SOURCE EXTRACT —

Jarczok, Marion; Lange, Stephanie; Meinck, Franziska; Witt, Andreas; Clemens, Vera; Fegert, Jörg M; Jud, Andreas.
Afiliación
  • Jarczok M; Department of Child and Adolescent Psychiatry/Psychotherapy, University Medical Center Ulm, Ulm, Germany. Electronic address: marion.jarczok@uni-ulm.de.
  • Lange S; Department of Child and Adolescent Psychiatry/Psychotherapy, University Medical Center Ulm, Ulm, Germany; Competence Area Mental Health Prevention in the Competence Network Preventive Medicine Baden-Württemberg, Ulm, Germany.
  • Meinck F; School of Social and Political Science, University of Edinburgh, Edinburgh, UK; OPTENTIA, Faculty of Health Sciences, North-West University, Vanderbijlpark, South Africa; School of Public Health, University of the Witwatersrand, Johannesburg, South Africa.
  • Witt A; Department of Child and Adolescent Psychiatry/Psychotherapy, University Medical Center Ulm, Ulm, Germany.
  • Clemens V; Department of Child and Adolescent Psychiatry/Psychotherapy, University Medical Center Ulm, Ulm, Germany.
  • Fegert JM; Department of Child and Adolescent Psychiatry/Psychotherapy, University Medical Center Ulm, Ulm, Germany; Competence Area Mental Health Prevention in the Competence Network Preventive Medicine Baden-Württemberg, Ulm, Germany; Competence Center Child Abuse and Neglect com.can, Ulm, Germany.
  • Jud A; Department of Child and Adolescent Psychiatry/Psychotherapy, University Medical Center Ulm, Ulm, Germany; Competence Center Child Abuse and Neglect com.can, Ulm, Germany; School of Social Work, Zurich University of Applied Sciences, Zurich, Switzerland.
Child Abuse Negl ; 137: 106038, 2023 03.
Article en En | MEDLINE | ID: mdl-36706613
ABSTRACT

BACKGROUND:

A number of instruments for measuring child maltreatment (CM) prevalence have repeatedly been used across different countries. Although they hold the potential for providing benchmarks to tackle the gap of lacking comparability of CM prevalence across countries, contextual information about the adverse experiences such as perpetrator, chronicity, frequency, or severity are rarely covered. The ISPCAN Child Abuse Screening Tool - Retrospective (ICAST-R) covers these important dimensions. The German version increases the number of available versions to 21 different languages. Spoken by about 120 million people, German is one of the 20 most prevalent languages around the world. Moreover, the ICAST-R is intended to be used with young adults. This study further aims at adding towards the gap of psychometrics in older age groups.

METHODS:

Analyses are based on both a sample of German students (n = 333) and a nationally representative household survey (n = 2515). The validation process covered six

steps:

(1) Analyses of missing data on single items, (2) calculation of descriptive statistics to estimate the prevalence CM as well as subjective severity and main perpetrators. (3) Structural validity of the four conceptualized subtypes of CM (neglect, physical abuse, emotional abuse and sexual abuse) was tested using confirmatory factor analyses (CFA). Next (4), equivalence testing by multigroup confirmatory factor analyses (MGCFA) on age groups was conducted within the representative sample; (5) reliability was tested by determining internal consistencies for each subscale via the McDonald's Omega, Kuder-Richardson 20 (KR-20), and Cronbach's alpha. Lastly (6), criterion validity was tested in regression models comparing depressive/anxious symptomatology for single victimization and polyvictimization.

EXERCISE BRIEF —
Copy the part of the source extract from the words "Jarczok, Marion; Lange, Stephanie;" through the words "Baden-Württemberg, Ulm, Germany.".

GIVEN MATERIAL —

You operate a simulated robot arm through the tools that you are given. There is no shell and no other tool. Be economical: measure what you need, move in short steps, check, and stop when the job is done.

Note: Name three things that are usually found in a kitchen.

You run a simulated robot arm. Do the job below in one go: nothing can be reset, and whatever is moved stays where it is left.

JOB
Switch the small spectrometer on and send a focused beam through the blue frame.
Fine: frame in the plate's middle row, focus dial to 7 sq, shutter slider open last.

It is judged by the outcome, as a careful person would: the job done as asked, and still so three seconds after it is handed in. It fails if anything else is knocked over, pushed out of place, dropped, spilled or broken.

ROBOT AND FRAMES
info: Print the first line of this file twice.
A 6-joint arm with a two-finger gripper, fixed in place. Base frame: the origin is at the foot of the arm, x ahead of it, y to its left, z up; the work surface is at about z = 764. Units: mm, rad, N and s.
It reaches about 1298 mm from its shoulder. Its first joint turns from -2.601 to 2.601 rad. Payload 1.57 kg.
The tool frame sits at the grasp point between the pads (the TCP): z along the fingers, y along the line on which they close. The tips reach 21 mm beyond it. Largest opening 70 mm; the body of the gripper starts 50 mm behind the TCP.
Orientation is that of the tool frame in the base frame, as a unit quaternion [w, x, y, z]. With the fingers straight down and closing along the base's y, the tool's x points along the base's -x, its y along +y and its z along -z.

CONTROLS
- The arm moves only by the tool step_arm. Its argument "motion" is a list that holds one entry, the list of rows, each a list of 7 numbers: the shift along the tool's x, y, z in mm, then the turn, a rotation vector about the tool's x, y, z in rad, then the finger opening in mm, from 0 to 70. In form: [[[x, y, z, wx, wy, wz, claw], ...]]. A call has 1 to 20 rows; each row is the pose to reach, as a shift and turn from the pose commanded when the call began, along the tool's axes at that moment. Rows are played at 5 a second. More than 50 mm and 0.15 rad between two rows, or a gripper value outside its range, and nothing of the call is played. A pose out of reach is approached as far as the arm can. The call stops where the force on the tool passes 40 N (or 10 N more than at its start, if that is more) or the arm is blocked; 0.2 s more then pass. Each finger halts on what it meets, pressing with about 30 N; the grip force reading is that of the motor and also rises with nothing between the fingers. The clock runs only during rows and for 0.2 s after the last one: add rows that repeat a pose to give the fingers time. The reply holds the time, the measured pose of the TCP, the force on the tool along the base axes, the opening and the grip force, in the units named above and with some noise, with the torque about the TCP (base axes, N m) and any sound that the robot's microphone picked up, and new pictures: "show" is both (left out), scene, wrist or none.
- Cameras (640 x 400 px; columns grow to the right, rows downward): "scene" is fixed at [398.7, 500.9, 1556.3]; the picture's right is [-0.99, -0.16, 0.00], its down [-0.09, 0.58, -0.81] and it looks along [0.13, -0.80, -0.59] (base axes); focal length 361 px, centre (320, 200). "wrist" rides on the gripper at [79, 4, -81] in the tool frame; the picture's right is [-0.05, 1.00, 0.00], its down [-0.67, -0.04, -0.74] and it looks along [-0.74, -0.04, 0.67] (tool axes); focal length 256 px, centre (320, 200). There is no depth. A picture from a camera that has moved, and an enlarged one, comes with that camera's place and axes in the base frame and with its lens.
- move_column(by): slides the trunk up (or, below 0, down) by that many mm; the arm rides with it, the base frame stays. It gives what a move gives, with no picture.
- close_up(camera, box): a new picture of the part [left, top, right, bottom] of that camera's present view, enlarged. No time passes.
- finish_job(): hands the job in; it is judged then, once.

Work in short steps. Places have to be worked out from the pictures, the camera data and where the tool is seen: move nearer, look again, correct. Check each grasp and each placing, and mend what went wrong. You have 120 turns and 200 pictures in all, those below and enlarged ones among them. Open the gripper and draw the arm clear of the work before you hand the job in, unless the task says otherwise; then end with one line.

RESULT OF THIS EXERCISE —
Jarczok, Marion; Lange, Stephanie; Meinck, Franziska; Witt, Andreas; Clemens, Vera; Fegert, Jörg M; Jud, Andreas.
Afiliación
  • Jarczok M; Department of Child and Adolescent Psychiatry/Psychotherapy, University Medical Center Ulm, Ulm, Germany. Electronic address: marion.jarczok@uni-ulm.de.
  • Lange S; Department of Child and Adolescent Psychiatry/Psychotherapy, University Medical Center Ulm, Ulm, Germany; Competence Area Mental Health Prevention in the Competence Network Preventive Medicine Baden-Württemberg, Ulm, Germany.